OBJECTIVE: Set down the material below in full, matching it exactly. Use JSON: a list with one string for each line that is not empty.

STORED DATA:
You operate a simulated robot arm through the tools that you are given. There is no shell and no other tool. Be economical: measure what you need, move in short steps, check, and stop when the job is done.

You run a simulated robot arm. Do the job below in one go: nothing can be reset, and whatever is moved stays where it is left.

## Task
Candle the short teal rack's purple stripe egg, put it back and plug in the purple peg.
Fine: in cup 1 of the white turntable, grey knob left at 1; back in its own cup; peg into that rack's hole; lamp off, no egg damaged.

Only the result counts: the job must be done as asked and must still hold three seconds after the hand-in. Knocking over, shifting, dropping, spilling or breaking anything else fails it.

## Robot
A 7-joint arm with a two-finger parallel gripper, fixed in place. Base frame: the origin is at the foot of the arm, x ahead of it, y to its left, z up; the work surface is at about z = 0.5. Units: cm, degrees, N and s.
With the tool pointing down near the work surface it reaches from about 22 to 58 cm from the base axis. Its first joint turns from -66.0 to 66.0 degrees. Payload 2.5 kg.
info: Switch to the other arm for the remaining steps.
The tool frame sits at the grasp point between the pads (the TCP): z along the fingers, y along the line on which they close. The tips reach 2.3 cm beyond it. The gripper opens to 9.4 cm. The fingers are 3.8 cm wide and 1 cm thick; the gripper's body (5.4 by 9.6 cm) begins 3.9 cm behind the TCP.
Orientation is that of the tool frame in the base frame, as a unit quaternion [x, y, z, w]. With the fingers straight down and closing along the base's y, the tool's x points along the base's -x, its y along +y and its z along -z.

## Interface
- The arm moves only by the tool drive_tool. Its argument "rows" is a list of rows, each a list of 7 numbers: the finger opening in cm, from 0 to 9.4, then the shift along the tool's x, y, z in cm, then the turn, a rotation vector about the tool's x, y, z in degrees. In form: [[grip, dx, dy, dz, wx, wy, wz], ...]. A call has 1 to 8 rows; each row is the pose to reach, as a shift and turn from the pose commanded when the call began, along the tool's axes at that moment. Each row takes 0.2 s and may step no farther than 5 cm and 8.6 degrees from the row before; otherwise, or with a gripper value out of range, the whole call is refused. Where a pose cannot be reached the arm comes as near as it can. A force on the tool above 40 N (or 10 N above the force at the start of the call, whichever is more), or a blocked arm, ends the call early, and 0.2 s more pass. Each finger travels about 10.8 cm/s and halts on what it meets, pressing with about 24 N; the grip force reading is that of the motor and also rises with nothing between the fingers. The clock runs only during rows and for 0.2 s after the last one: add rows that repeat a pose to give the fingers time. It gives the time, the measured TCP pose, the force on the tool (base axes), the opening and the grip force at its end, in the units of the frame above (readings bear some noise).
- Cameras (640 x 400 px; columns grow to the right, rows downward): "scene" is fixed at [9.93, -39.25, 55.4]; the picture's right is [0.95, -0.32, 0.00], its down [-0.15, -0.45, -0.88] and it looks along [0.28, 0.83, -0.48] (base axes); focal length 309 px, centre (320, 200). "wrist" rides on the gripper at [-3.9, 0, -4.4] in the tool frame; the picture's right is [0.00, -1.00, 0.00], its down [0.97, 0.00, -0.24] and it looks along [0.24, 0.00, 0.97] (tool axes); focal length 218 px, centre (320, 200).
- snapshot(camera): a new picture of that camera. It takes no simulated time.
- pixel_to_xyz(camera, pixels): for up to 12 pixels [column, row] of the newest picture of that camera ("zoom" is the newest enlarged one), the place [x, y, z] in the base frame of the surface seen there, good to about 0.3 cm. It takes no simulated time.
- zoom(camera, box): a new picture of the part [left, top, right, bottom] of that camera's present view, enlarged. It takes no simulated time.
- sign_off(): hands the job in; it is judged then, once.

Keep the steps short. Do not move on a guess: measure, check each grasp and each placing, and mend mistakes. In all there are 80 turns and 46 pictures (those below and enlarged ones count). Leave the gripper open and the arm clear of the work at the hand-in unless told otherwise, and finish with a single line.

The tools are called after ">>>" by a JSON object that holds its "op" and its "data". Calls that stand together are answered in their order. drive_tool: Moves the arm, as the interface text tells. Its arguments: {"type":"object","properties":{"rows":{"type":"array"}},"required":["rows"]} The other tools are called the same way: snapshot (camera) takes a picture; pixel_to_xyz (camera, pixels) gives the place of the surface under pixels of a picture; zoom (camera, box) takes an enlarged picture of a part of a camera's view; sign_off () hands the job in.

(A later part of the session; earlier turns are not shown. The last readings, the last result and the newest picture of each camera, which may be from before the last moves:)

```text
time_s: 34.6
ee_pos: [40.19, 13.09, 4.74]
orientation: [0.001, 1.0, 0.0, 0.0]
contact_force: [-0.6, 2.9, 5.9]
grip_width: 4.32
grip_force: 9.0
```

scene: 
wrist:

SOLUTION FOR THIS EXERCISE:
[
  "You operate a simulated robot arm through the tools that you are given. There is no shell and no other tool. Be economical: measure what you need, move in short steps, check, and stop when the job is done.",
  "You run a simulated robot arm. Do the job below in one go: nothing can be reset, and whatever is moved stays where it is left.",
  "## Task",
  "Candle the short teal rack's purple stripe egg, put it back and plug in the purple peg.",
  "Fine: in cup 1 of the white turntable, grey knob left at 1; back in its own cup; peg into that rack's hole; lamp off, no egg damaged.",
  "Only the result counts: the job must be done as asked and must still hold three seconds after the hand-in. Knocking over, shifting, dropping, spilling or breaking anything else fails it.",
  "## Robot",
  "A 7-joint arm with a two-finger parallel gripper, fixed in place. Base frame: the origin is at the foot of the arm, x ahead of it, y to its left, z up; the work surface is at about z = 0.5. Units: cm, degrees, N and s.",
  "With the tool pointing down near the work surface it reaches from about 22 to 58 cm from the base axis. Its first joint turns from -66.0 to 66.0 degrees. Payload 2.5 kg.",
  "info: Switch to the other arm for the remaining steps.",
  "The tool frame sits at the grasp point between the pads (the TCP): z along the fingers, y along the line on which they close. The tips reach 2.3 cm beyond it. The gripper opens to 9.4 cm. The fingers are 3.8 cm wide and 1 cm thick; the gripper's body (5.4 by 9.6 cm) begins 3.9 cm behind the TCP.",
  "Orientation is that of the tool frame in the base frame, as a unit quaternion [x, y, z, w]. With the fingers straight down and closing along the base's y, the tool's x points along the base's -x, its y along +y and its z along -z.",
  "## Interface",
  "- The arm moves only by the tool drive_tool. Its argument \"rows\" is a list of rows, each a list of 7 numbers: the finger opening in cm, from 0 to 9.4, then the shift along the tool's x, y, z in cm, then the turn, a rotation vector about the tool's x, y, z in degrees. In form: [[grip, dx, dy, dz, wx, wy, wz], ...]. A call has 1 to 8 rows; each row is the pose to reach, as a shift and turn from the pose commanded when the call began, along the tool's axes at that moment. Each row takes 0.2 s and may step no farther than 5 cm and 8.6 degrees from the row before; otherwise, or with a gripper value out of range, the whole call is refused. Where a pose cannot be reached the arm comes as near as it can. A force on the tool above 40 N (or 10 N above the force at the start of the call, whichever is more), or a blocked arm, ends the call early, and 0.2 s more pass. Each finger travels about 10.8 cm/s and halts on what it meets, pressing with about 24 N; the grip force reading is that of the motor and also rises with nothing between the fingers. The clock runs only during rows and for 0.2 s after the last one: add rows that repeat a pose to give the fingers time. It gives the time, the measured TCP pose, the force on the tool (base axes), the opening and the grip force at its end, in the units of the frame above (readings bear some noise).",
  "- Cameras (640 x 400 px; columns grow to the right, rows downward): \"scene\" is fixed at [9.93, -39.25, 55.4]; the picture's right is [0.95, -0.32, 0.00], its down [-0.15, -0.45, -0.88] and it looks along [0.28, 0.83, -0.48] (base axes); focal length 309 px, centre (320, 200). \"wrist\" rides on the gripper at [-3.9, 0, -4.4] in the tool frame; the picture's right is [0.00, -1.00, 0.00], its down [0.97, 0.00, -0.24] and it looks along [0.24, 0.00, 0.97] (tool axes); focal length 218 px, centre (320, 200).",
  "- snapshot(camera): a new picture of that camera. It takes no simulated time.",
  "- pixel_to_xyz(camera, pixels): for up to 12 pixels [column, row] of the newest picture of that camera (\"zoom\" is the newest enlarged one), the place [x, y, z] in the base frame of the surface seen there, good to about 0.3 cm. It takes no simulated time.",
  "- zoom(camera, box): a new picture of the part [left, top, right, bottom] of that camera's present view, enlarged. It takes no simulated time.",
  "- sign_off(): hands the job in; it is judged then, once.",
  "Keep the steps short. Do not move on a guess: measure, check each grasp and each placing, and mend mistakes. In all there are 80 turns and 46 pictures (those below and enlarged ones count). Leave the gripper open and the arm clear of the work at the hand-in unless told otherwise, and finish with a single line.",
  "The tools are called after \">>>\" by a JSON object that holds its \"op\" and its \"data\". Calls that stand together are answered in their order. drive_tool: Moves the arm, as the interface text tells. Its arguments: {\"type\":\"object\",\"properties\":{\"rows\":{\"type\":\"array\"}},\"required\":[\"rows\"]} The other tools are called the same way: snapshot (camera) takes a picture; pixel_to_xyz (camera, pixels) gives the place of the surface under pixels of a picture; zoom (camera, box) takes an enlarged picture of a part of a camera's view; sign_off () hands the job in.",
  "(A later part of the session; earlier turns are not shown. The last readings, the last result and the newest picture of each camera, which may be from before the last moves:)",
  "```text",
  "time_s: 34.6",
  "ee_pos: [40.19, 13.09, 4.74]",
  "orientation: [0.001, 1.0, 0.0, 0.0]",
  "contact_force: [-0.6, 2.9, 5.9]",
  "grip_width: 4.32",
  "grip_force: 9.0",
  "```",
  "scene: ",
  "wrist:"
]